The most efficient washer, according to the Department of Energy, is a Whirlpool front-loader with an advertised 5 cubic feet of capacity (the Energy Star table lists 4.33 cubic feet of capacity, but every brand seems to round up generously with capacity ratings). It uses 114 kilowatt-hours (kWh) of electricity per year, making it 165 percent more efficient than the federal standard.
The best top loaders are only 90 percent more efficient than the federal standard. Kenmore makes a smaller 3.7 cubic foot washing machine that uses 128 kWh per year.
The front-loaders also provide substantial secondary energy savings by using less water and spinning more water out of clothes, requiring shorter, less energy-intensive drying cycles.

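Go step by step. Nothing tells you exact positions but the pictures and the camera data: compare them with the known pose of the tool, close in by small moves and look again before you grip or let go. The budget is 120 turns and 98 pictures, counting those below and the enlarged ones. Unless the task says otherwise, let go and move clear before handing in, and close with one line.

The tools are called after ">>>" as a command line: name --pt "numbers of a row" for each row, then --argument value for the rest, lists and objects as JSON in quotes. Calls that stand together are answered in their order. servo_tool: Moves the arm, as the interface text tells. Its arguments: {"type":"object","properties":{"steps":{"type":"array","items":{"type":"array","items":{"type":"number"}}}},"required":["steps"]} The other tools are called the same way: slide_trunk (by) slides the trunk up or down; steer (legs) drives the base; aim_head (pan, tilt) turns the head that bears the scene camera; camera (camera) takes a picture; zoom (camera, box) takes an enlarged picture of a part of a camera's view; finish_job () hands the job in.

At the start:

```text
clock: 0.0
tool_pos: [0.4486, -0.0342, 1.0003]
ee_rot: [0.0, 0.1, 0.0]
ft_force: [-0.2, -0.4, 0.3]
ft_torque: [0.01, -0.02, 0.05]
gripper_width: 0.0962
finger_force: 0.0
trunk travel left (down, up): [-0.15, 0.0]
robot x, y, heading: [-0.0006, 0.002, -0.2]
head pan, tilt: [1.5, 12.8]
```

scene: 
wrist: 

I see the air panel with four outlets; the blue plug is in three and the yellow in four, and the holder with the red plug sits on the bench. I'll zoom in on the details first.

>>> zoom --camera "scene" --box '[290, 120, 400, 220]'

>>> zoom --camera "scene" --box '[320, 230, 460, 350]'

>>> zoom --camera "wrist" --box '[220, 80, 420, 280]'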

On average, front-loaders reduce water use by about 40 percent, according to TXU Energy, a Texas utility with a Texas-sized online library of energy information. TXU estimates that the average family could save about 7,000 gallons of water per year by replacing an inefficient top-loader. Heating 7,000 gallons of water also requires significant amounts of power.
According to Energy Star, the Whirlpool front-loader uses 2.7 gallons of water per cubic foot in each washing cycle. This is also the highest available efficiency. The Kenmore top-loader uses 3.9 gallons of water per cubic foot.
For a Department of Energy study, 204 families in a Kansas town replaced their old-fashioned washers with front-loading machines. They saved 38 percent on water usage, and 56 percent on energy for the washer and its hot water.
High-efficiency machines, both front- and top-loading, may not seem so efficient. They typically have much longer wash cycles (up to 115 minutes) than traditional washing machines (as short as 35 minutes). However, they operate differently and draw less power. They also use high-pressure rinses to get soap out of clothes rather than a tub full of rinse water, and sensors to customize water levels to the amount of clothes in the machines.
Of course, it would be hard to justify the additional cost of front-loaders, and the efficiencies would be meaningless if your clothes didn’t get clean. However, Consumer Reports and other groups give front-loading washing machines top marks for performance.
Out of 43 front-loading washers it reviewed in February 2010, Consumer Reports gave five excellent ratings to for washing performance. Whirlpool, Miele and Maytag machines all made the grade. On the other hand, a Maytag machine was the only top-rated top-loader out of 33 machines reviewed. Moreover, cheap top-loaders fray fabrics and are otherwise tough on clothes. The majority of front-loaders earned “very good” or “excellent” marks for gentleness. Most top-loaders were ranked as “fair” or poor.”
Despite all their drawbacks, top-loading washing machines earn points for convenience. They are easier to load and unload without kneeling down and reaching into the machine. Also, you can add clothes to traditional top-loading machines during the wash cycle. On front-loaders, the door locks to keep from spilling water on the floor.
The biggest complaints about front-loading washing machines concern vibration noise and mold. Some front-loaders have such a fast spin cycle that it shakes the floor, and the machine might vibrate across the floor. While this is inconvenient, the potential for mold buildup is dangerous.
Flexible rubber gaskets between the tub and the door help make the machine water-tight, but they may also collect lint, dirt and water, creating an ideal breeding ground for unhealthy mold, mildew and nasty smells.
Mold problems have prompted class-action lawsuits against several manufacturers. There are plenty of remedies, but they all require additional attention and maintenance that wasn’t required for old top-loading machines. For example, you can wipe out the gaskets with bleach solutions or run an occasional empty disinfecting bleach cycle.
To be sure, front-loading machines have a couple of convenience advantages. They are less likely to become unbalanced and interrupt the wash cycle. They also are ideal if space is at a premium because they can be stacked with dryers. Full-size models also have large, open tubs that will fit comforters and other large items that don’t fit around the bulky agitator.
Top-loaders win on convenience and initial cost, but the efficiency and performance awards go to front-loading washers. The front-loaders’ inconveniences should not be deal-breakers, and utility bill savings should quickly exceed the initial costs savings. Also look for state and local rebates on front-loading washers and energy-efficient top-loaders.